In HBO’s new show Euphoria, Zendaya's character, Rue, is laying in a twin-size bed with her mother, who's gently braiding her hair. "So, Jules slept over last night?" she asks her daughter, who casually responds, “Yeah, so?”
“Are you two in a relationship?” she continues. “I mean, yeah, kinda…” It’s unclear whether or not they’ve ever discussed Rue’s sexuality, but in the context of this particular conversation, it’s not important. “Baby, just take your time. You’ve come a long way. You’re delicate,” Rue’s mother tells her. The scene serves primarily to spotlight Rue’s mother’s fears about her teenage daughter, who is a recovering drug addict, and her emotional capacity for a relationship. Flash forward to a later scene where Jules, a trans teenage girl played by Hunter Scafer, is having dinner with her father. “‘Cause I’ve been thinking, you know, if it was, if you two were a thing… We could all just do, like, a family thing together. Maybe go out to dinner or something,” Jules’ father suggests. “I don’t want to go to dinner with you and Rue. I’m sorry,” she retorts. “Why? Because you’re embarrassed of me?” After his response, the two exchange smirks and the conversation slowly wilts.

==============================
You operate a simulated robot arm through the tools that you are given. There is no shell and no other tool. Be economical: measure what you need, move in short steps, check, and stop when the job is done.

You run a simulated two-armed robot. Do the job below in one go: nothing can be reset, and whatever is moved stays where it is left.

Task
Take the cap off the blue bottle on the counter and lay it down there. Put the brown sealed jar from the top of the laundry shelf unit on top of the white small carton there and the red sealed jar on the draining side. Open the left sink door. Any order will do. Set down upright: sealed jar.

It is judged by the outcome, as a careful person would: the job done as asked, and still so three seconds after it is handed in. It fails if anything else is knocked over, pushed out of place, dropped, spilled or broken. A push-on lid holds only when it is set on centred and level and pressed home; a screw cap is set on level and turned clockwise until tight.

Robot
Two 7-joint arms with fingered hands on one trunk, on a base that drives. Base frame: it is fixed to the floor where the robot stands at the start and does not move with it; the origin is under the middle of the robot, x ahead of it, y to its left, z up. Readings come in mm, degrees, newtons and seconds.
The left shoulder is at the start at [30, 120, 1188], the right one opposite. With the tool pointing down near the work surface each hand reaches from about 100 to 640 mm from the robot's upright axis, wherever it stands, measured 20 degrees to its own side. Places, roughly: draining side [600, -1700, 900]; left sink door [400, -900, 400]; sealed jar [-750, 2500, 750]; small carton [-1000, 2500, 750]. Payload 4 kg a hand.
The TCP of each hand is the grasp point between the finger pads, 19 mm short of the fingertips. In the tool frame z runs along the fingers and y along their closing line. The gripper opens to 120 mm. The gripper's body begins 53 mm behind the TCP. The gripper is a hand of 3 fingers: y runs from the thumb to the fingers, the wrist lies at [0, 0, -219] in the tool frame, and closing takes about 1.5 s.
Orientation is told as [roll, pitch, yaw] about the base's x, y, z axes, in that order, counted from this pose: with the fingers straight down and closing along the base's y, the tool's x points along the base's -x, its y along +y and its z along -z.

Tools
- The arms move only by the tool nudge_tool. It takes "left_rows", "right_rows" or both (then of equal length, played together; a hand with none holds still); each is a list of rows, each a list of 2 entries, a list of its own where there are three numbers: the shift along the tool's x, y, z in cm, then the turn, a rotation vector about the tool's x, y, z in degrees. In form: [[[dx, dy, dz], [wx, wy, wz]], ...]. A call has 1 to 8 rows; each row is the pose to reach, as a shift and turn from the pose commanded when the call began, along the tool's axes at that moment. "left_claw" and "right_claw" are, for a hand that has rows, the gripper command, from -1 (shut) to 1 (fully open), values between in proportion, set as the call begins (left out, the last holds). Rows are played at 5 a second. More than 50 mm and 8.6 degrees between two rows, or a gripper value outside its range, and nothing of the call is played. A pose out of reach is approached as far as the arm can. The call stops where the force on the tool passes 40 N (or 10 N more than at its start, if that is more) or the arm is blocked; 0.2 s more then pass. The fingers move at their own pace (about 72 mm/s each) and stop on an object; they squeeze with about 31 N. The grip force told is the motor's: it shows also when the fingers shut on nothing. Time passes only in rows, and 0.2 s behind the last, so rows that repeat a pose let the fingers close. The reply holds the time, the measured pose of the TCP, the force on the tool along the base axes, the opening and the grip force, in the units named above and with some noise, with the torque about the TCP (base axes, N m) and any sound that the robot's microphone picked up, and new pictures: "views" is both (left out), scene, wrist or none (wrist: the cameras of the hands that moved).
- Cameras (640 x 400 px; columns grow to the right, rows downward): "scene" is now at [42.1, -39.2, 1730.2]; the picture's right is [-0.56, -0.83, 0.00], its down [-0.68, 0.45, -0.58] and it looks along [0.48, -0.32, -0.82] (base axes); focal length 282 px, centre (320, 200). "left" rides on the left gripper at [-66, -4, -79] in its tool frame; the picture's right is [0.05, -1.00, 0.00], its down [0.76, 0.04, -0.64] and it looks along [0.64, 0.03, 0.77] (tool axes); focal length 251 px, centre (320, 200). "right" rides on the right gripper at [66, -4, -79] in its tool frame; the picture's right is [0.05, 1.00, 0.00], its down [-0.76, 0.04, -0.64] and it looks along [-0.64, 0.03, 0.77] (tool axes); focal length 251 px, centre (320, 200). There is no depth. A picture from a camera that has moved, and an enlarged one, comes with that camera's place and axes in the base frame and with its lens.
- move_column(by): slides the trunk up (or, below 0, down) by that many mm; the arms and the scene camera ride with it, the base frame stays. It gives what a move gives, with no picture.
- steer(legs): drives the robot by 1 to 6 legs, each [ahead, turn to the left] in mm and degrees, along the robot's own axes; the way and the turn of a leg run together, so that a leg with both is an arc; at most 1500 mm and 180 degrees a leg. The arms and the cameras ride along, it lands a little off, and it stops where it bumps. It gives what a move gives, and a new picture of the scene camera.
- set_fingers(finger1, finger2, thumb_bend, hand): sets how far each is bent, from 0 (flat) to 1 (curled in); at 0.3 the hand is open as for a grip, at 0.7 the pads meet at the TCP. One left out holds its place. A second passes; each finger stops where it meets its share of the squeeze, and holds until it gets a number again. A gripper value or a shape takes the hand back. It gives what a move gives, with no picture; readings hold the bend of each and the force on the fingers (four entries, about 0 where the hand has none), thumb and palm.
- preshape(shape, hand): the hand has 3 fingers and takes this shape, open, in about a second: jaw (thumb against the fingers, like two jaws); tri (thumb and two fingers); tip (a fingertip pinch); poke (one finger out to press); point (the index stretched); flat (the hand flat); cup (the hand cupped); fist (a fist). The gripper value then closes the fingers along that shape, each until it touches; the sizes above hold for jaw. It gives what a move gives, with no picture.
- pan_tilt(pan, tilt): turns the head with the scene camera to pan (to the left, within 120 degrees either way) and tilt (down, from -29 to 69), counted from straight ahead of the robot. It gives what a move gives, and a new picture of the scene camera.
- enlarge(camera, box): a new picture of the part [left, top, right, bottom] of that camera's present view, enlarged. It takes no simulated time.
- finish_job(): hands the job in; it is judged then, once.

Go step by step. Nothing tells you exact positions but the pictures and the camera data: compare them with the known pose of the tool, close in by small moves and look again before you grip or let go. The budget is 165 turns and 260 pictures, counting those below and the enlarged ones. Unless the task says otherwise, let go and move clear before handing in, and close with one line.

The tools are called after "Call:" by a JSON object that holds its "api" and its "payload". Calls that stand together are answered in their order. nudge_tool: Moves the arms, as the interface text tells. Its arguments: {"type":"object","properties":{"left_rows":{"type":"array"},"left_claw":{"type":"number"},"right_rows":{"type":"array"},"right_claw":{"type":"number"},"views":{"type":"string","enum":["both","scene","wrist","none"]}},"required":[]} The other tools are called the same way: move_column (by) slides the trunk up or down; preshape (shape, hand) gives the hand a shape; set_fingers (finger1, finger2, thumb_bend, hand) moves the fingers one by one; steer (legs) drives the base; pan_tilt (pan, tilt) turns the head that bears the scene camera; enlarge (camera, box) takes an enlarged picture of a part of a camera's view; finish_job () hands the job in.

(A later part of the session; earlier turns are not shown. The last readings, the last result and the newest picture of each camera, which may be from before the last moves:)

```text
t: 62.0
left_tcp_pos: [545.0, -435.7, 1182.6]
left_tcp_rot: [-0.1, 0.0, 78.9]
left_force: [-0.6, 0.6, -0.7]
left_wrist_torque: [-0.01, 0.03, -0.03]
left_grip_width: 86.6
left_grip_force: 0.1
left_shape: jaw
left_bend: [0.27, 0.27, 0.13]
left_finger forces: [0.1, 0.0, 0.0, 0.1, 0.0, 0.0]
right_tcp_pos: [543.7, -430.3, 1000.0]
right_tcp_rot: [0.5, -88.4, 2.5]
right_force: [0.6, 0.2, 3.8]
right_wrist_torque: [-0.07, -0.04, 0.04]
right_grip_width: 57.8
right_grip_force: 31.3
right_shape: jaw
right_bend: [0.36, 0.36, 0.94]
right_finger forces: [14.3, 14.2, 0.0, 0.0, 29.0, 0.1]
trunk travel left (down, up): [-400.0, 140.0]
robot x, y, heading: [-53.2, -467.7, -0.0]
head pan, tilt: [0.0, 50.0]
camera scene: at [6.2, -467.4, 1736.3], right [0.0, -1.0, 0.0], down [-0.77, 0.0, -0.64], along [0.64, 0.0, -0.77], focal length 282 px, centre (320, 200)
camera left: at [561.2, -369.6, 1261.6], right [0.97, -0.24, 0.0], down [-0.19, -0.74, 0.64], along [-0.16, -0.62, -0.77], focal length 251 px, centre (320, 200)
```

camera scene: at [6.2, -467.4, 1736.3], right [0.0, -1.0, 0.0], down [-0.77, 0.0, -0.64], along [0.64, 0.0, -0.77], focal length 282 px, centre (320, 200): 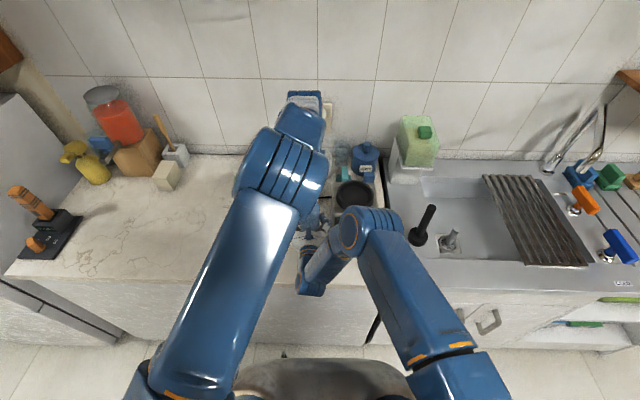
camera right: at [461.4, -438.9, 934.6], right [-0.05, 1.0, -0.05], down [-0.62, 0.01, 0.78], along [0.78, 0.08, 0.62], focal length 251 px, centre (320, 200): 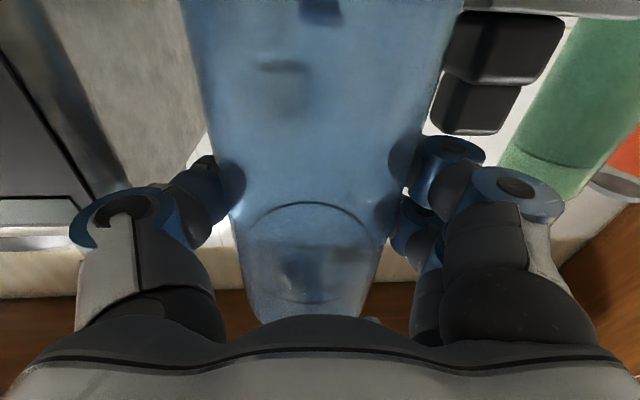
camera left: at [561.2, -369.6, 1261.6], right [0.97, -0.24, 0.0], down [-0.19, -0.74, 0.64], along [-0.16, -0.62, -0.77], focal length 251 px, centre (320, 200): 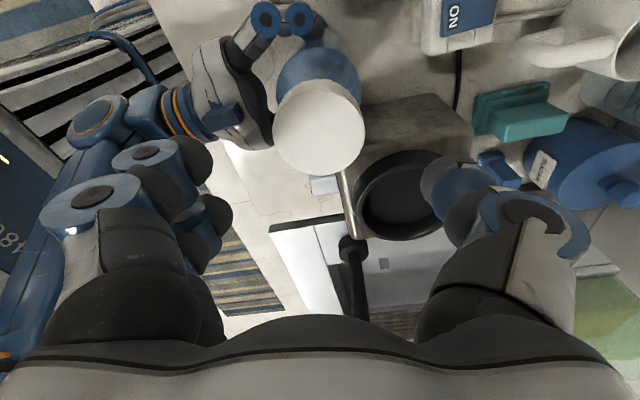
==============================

Neither Jules’ nor Rue’s sexualities are ever examined in depth by their families (both of them also date boys throughout the show). What’s made clear in these scenes is that they both feel safe in their homes and their families accept them for who they are. That’s the kind of world bisexual people deserve to live in: one that doesn’t constantly pathologize their identities or try to force them into more easily digestible categories.